Kalamazoo is no major metropolis, but its one-of-a-kind status ought to qualify it for the metropolis rule. Anybody who knows about it knows it’s in Michigan. When you've said Kalamazoo, you've said it all.

A precise location is a bit more difficult.  But, if you lay a ruler on a map on a line between Chicago and Detroit, measure the distance, and divide by two, you will hit pretty close to Kalamazoo.

Kalamazoo also is about 15 miles south of our home, but we’re not a landmark.  We welcome visitors, however.  Just turn on your GPS, set it on Plainwell, Michigan (yes, Plainwell needs a little extra identification) and let one of the marvels of the electronic age guide you to within five miles of us. We then can direct you here for a rest stop and a little visit and then precisely tell you the way to Kalamazoo. It is a real place, and a rather nice one at that.


Anonymous said...

Another good one!

Little bug

schmidleysscribblins, said...

As the child of Glenn Miller fans, I certainly know where Kalamazoo is and have even been there way back in the mists of time. Dianne

Sightings said...

I associate Kalamazoo with breakfast cereal. Am I wrong? Or am I thinking of Grand Rapids? I could swear I sent some boxtops off to an address like that in order to get some sort of prize, circa 1960 ... probably a little plastic army man, which I used to like to play with when I was ten years old.

What does Kalamazoo mean, anyway? An American Indian name?

Dick Klade said...

Diane--One "claim to fame" for my college fraternity is that Glenn Miller was a pledge there (U of Wisconsin). He transferred schools, however, and didn't become an active member.

Tom--You probably sent those boxtops to Kellogg's in Battle Creek. That's in the area, though--about 20 miles east of our home.

Kalamazoo is an Indian word meaning something to do with water, but nobody knows exactly what.

Dick Klade said...

Via e-mail, Bill Hamilton said:

Your blog about Kalamazoo brought back memories of embarrassment. I can't remember what age I had achieved when I first heard Glenn Miller's tune. I remember my interpretation of what I heard very well, however. What I remembered hearing was: "I've got a gal in Kalamazoo-zoo-zoo" and from then on I thought that was the name of the town in Michigan. Three or four years later I referred to Kalamazoo-zoo-zoo in a mixed group, and I was chastised heartily for being a dummy in interpreting the name of the town. I went home a dejected guy with tears in his eyes. One of my buddies started calling me "zoo-zoo" in fact.

JHawk23 said...

Wasn't Glenn Miller also the fellow who immortalized the Chattanooga Choo-Choo, thus also making that Tennessee locale another of those whose state need not be mentioned?

Dick Klade said...

JHawk--You are revealing your status as a fully mature adult by recalling that the Choo Choo song was another Miller band hit. Yes, Chattanooga also should qualify for a metropolis identifier exemption.

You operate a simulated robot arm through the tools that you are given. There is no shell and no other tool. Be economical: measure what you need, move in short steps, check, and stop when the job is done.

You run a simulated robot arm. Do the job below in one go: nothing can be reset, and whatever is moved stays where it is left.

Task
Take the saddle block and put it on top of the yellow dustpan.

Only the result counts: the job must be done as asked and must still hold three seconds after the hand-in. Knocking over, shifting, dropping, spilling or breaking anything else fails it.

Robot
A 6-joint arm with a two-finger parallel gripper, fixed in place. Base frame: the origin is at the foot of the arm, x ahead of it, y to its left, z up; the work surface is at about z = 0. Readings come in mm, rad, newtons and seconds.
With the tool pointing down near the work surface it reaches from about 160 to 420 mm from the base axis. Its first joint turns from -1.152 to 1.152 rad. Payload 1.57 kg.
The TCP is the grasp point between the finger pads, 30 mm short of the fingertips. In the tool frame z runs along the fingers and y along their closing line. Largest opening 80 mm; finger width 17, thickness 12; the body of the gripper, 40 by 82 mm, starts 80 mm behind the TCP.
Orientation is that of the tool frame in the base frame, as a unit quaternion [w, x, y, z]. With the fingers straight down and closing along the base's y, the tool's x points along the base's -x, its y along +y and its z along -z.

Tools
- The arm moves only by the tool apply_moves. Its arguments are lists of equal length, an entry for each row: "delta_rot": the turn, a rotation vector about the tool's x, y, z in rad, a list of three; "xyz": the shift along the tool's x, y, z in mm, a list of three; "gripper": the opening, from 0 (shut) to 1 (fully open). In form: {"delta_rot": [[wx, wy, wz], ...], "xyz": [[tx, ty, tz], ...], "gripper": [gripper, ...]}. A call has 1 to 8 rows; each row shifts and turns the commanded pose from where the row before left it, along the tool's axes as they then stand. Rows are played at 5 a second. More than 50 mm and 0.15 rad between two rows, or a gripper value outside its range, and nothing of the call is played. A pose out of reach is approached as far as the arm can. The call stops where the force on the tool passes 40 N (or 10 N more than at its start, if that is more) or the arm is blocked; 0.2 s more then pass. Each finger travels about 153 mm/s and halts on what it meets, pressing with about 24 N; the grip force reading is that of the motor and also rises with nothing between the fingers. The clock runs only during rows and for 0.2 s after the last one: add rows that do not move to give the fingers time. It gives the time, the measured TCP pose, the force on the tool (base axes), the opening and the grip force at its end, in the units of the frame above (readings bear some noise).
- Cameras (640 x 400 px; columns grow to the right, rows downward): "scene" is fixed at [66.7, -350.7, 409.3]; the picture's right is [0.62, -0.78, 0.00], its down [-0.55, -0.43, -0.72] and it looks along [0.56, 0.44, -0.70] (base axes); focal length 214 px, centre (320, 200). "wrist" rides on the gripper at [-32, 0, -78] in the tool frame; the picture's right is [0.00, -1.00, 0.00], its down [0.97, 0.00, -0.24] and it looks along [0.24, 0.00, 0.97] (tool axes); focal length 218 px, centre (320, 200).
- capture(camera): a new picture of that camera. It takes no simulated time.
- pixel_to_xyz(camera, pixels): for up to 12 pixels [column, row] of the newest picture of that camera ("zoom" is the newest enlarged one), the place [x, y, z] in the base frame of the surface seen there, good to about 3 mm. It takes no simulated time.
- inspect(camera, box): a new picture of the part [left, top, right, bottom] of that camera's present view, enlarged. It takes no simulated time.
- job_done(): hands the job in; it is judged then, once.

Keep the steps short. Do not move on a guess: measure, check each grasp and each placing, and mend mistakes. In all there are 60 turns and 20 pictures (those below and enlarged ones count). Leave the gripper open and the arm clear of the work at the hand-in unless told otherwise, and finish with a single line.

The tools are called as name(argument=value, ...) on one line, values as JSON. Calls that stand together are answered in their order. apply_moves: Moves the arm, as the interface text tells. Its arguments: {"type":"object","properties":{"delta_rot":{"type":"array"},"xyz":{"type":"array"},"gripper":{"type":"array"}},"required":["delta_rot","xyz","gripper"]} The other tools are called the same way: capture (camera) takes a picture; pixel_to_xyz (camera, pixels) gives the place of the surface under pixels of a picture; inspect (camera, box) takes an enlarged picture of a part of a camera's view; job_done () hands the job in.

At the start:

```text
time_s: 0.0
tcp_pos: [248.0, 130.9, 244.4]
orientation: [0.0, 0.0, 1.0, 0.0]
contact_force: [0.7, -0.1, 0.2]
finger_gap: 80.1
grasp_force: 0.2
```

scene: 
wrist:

Miller also made "Pennsylvania 6-5000" a famous phone number. Wikipedia just informed me that one gets a hotel in New York City, not a place in Pennsylvania, with that number.

Surprises are everywhere. A few years ago we visited the original Hotel California, also made famous in song. Guess where it is? Mexico.

Sightings said...

Yes, Battle Creek -- that's it! And I didn't know that about Hotel California. There is a Hotel California in San Fran. -- but the song refers to one in Mexico, not San Fran., huh?

Boy, we're getting quite a geography lesson today!

joared said...

Ah, yes! I recognize those names, those tunes and that orchestra.

We have an interesting town east of us that Jack Benny and Rochester made famous ... Cucamonga. We've all come to know it now as Rancho Cucamonga and the community is growing like wildfire or by leaps and bounds -- pick your own cliche'.

Kay said...

My husband says we have driven through Kalamazoo. I love the sound of it. My son's partner is from Michigan also.

Anonymous said...

I live in Kalamazoo. On a mission trip to Pennsylvania, the kids there didn't take us seriously when we said where we were from.